◆ **DATA EXCERPT**:
>> Begin
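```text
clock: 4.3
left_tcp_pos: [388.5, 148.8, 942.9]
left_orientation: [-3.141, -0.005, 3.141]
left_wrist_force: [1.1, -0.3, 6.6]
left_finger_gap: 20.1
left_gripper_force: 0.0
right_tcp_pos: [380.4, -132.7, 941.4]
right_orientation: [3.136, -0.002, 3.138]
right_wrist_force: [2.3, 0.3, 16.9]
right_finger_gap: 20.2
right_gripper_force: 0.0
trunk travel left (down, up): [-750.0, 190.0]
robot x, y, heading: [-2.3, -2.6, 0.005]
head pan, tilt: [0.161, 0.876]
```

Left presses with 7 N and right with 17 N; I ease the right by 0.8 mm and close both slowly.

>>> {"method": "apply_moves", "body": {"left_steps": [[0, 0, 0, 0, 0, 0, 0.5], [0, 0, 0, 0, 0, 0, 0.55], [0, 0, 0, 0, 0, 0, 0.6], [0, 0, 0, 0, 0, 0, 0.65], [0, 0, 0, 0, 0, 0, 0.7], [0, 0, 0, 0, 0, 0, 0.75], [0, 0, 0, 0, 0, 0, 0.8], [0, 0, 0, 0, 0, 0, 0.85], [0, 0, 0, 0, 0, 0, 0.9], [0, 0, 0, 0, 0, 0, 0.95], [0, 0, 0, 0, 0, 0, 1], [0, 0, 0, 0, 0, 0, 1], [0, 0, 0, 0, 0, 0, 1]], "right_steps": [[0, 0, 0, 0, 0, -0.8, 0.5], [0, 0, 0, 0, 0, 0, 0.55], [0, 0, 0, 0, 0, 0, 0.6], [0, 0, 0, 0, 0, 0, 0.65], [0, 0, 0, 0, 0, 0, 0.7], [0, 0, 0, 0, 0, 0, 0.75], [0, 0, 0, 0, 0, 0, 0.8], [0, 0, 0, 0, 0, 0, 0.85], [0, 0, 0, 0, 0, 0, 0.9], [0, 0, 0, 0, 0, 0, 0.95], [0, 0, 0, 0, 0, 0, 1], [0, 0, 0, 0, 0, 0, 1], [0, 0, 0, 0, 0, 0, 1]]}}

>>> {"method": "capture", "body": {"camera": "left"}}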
>> End
◆ **WHAT YOU NEED TO DO**: Using the data above, return each line exactly as written.

◆ **FINAL RESULT**:
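```text
clock: 4.3
left_tcp_pos: [388.5, 148.8, 942.9]
left_orientation: [-3.141, -0.005, 3.141]
left_wrist_force: [1.1, -0.3, 6.6]
left_finger_gap: 20.1
left_gripper_force: 0.0
right_tcp_pos: [380.4, -132.7, 941.4]
right_orientation: [3.136, -0.002, 3.138]
right_wrist_force: [2.3, 0.3, 16.9]
right_finger_gap: 20.2
right_gripper_force: 0.0
trunk travel left (down, up): [-750.0, 190.0]
robot x, y, heading: [-2.3, -2.6, 0.005]
head pan, tilt: [0.161, 0.876]
```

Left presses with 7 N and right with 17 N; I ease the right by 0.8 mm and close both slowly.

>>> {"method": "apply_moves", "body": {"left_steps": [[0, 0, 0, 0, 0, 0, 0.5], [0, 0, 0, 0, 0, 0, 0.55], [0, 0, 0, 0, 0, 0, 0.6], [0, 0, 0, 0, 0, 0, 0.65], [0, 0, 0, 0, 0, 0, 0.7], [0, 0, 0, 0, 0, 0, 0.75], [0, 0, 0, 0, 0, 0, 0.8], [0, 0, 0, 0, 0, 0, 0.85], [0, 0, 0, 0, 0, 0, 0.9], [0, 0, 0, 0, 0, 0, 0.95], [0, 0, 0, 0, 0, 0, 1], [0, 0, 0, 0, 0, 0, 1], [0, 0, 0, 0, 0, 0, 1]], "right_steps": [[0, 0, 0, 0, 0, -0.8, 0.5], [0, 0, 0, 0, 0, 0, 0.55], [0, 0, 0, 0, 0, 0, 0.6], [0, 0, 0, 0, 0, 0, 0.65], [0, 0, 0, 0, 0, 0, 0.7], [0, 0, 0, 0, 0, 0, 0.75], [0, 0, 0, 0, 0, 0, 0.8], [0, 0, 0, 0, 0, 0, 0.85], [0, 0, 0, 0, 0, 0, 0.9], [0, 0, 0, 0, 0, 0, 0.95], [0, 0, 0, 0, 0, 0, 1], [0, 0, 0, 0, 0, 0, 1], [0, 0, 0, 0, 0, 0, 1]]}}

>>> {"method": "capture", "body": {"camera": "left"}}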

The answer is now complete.